═══ Excerpted data ═══

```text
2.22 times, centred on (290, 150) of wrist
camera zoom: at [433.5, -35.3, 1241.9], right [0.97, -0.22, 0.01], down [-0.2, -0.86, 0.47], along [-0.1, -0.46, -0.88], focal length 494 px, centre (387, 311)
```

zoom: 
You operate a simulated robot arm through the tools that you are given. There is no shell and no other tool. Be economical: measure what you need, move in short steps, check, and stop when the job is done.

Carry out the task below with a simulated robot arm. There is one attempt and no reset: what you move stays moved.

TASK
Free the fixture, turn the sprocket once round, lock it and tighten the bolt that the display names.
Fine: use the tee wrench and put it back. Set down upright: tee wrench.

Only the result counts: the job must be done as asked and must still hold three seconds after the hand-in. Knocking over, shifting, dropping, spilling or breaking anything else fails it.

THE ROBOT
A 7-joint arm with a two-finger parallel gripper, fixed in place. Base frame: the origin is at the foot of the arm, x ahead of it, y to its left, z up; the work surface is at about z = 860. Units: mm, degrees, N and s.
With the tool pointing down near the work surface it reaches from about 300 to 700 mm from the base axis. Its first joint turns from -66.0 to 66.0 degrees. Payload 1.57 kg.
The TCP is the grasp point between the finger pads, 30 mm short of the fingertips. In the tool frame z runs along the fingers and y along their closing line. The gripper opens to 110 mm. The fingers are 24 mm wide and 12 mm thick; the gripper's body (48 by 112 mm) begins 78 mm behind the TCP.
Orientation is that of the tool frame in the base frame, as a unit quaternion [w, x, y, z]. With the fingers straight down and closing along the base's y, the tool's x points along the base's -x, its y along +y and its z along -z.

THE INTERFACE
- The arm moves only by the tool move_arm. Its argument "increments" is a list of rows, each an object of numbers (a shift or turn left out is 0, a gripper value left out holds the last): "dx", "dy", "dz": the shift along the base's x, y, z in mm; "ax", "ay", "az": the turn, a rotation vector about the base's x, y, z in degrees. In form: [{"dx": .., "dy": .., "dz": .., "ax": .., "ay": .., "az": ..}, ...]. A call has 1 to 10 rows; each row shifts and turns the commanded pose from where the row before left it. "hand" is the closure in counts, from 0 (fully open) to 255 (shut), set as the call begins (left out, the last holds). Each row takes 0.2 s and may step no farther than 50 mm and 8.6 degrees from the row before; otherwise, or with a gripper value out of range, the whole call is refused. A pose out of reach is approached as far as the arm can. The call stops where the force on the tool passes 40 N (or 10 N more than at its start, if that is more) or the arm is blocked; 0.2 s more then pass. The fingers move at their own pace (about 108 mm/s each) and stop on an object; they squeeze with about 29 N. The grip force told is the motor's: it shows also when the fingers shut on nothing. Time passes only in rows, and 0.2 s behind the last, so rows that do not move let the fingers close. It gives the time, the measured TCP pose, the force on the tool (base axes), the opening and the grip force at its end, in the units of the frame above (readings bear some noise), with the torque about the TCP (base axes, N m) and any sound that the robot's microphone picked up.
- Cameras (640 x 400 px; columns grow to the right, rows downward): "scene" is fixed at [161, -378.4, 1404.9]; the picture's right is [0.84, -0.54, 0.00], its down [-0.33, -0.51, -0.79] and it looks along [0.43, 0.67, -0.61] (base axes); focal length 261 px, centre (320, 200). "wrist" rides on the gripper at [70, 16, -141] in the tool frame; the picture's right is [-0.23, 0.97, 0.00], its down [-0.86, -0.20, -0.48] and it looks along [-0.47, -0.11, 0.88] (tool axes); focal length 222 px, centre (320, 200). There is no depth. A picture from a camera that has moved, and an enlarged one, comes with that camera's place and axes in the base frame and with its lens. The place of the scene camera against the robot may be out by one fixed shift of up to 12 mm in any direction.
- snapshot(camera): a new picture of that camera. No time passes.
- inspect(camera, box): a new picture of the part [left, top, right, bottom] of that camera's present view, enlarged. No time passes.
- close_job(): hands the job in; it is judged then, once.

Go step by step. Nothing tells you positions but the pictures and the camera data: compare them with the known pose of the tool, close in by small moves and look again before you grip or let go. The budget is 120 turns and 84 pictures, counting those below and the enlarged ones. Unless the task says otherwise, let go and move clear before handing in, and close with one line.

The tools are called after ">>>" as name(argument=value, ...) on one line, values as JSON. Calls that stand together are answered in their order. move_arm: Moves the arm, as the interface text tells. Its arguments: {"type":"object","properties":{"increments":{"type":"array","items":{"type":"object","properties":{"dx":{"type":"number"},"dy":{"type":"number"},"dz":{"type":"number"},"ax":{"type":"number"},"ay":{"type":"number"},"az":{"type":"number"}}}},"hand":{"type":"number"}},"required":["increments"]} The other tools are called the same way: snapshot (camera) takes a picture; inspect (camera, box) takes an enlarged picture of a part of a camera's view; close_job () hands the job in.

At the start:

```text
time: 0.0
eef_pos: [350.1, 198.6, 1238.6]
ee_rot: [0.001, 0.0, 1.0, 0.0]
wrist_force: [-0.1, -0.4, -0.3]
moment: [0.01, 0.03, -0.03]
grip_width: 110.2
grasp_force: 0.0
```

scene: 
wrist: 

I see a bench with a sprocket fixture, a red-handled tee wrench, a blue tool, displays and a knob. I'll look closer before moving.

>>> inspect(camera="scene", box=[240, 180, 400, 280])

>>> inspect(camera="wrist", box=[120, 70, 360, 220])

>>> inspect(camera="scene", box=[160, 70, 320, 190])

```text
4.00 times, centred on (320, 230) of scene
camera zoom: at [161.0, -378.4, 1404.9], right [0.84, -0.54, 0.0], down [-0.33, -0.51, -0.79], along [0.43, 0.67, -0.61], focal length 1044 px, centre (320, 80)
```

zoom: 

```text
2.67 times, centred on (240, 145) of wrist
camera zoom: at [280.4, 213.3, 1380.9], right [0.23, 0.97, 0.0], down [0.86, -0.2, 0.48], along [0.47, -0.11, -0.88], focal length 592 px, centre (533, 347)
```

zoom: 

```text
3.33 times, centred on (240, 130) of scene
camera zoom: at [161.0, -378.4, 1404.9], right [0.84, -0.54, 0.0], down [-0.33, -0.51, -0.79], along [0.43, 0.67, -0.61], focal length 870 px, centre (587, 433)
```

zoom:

═══

## What the task asks
Give again the lines from the one with "With the tool" to the one with "Orientation is that", both lines included, exactly and with no other line.

## Solved problem
With the tool pointing down near the work surface it reaches from about 300 to 700 mm from the base axis. Its first joint turns from -66.0 to 66.0 degrees. Payload 1.57 kg.
The TCP is the grasp point between the finger pads, 30 mm short of the fingertips. In the tool frame z runs along the fingers and y along their closing line. The gripper opens to 110 mm. The fingers are 24 mm wide and 12 mm thick; the gripper's body (48 by 112 mm) begins 78 mm behind the TCP.
Orientation is that of the tool frame in the base frame, as a unit quaternion [w, x, y, z]. With the fingers straight down and closing along the base's y, the tool's x points along the base's -x, its y along +y and its z along -z.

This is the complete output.